▶ **Objective**
Carry none of the pictures over; set down the material below exactly. Give them as a JSON list of strings, one for each line, with blank lines left out.

▶ **Material**
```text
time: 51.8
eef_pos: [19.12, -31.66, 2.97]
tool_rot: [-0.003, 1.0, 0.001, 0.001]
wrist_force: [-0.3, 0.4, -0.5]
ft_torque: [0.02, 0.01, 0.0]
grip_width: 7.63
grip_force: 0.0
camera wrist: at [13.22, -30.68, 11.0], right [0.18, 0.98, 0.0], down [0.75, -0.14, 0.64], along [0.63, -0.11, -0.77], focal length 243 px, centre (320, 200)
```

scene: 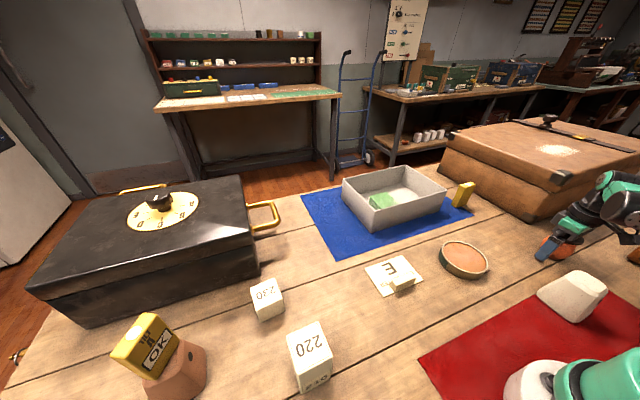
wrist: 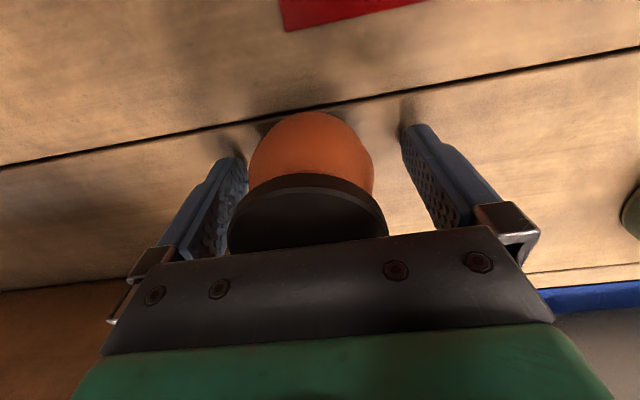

▶ **Task result**
[
  "```text",
  "time: 51.8",
  "eef_pos: [19.12, -31.66, 2.97]",
  "tool_rot: [-0.003, 1.0, 0.001, 0.001]",
  "wrist_force: [-0.3, 0.4, -0.5]",
  "ft_torque: [0.02, 0.01, 0.0]",
  "grip_width: 7.63",
  "grip_force: 0.0",
  "camera wrist: at [13.22, -30.68, 11.0], right [0.18, 0.98, 0.0], down [0.75, -0.14, 0.64], along [0.63, -0.11, -0.77], focal length 243 px, centre (320, 200)",
  "```",
  "scene: ",
  "wrist: "
]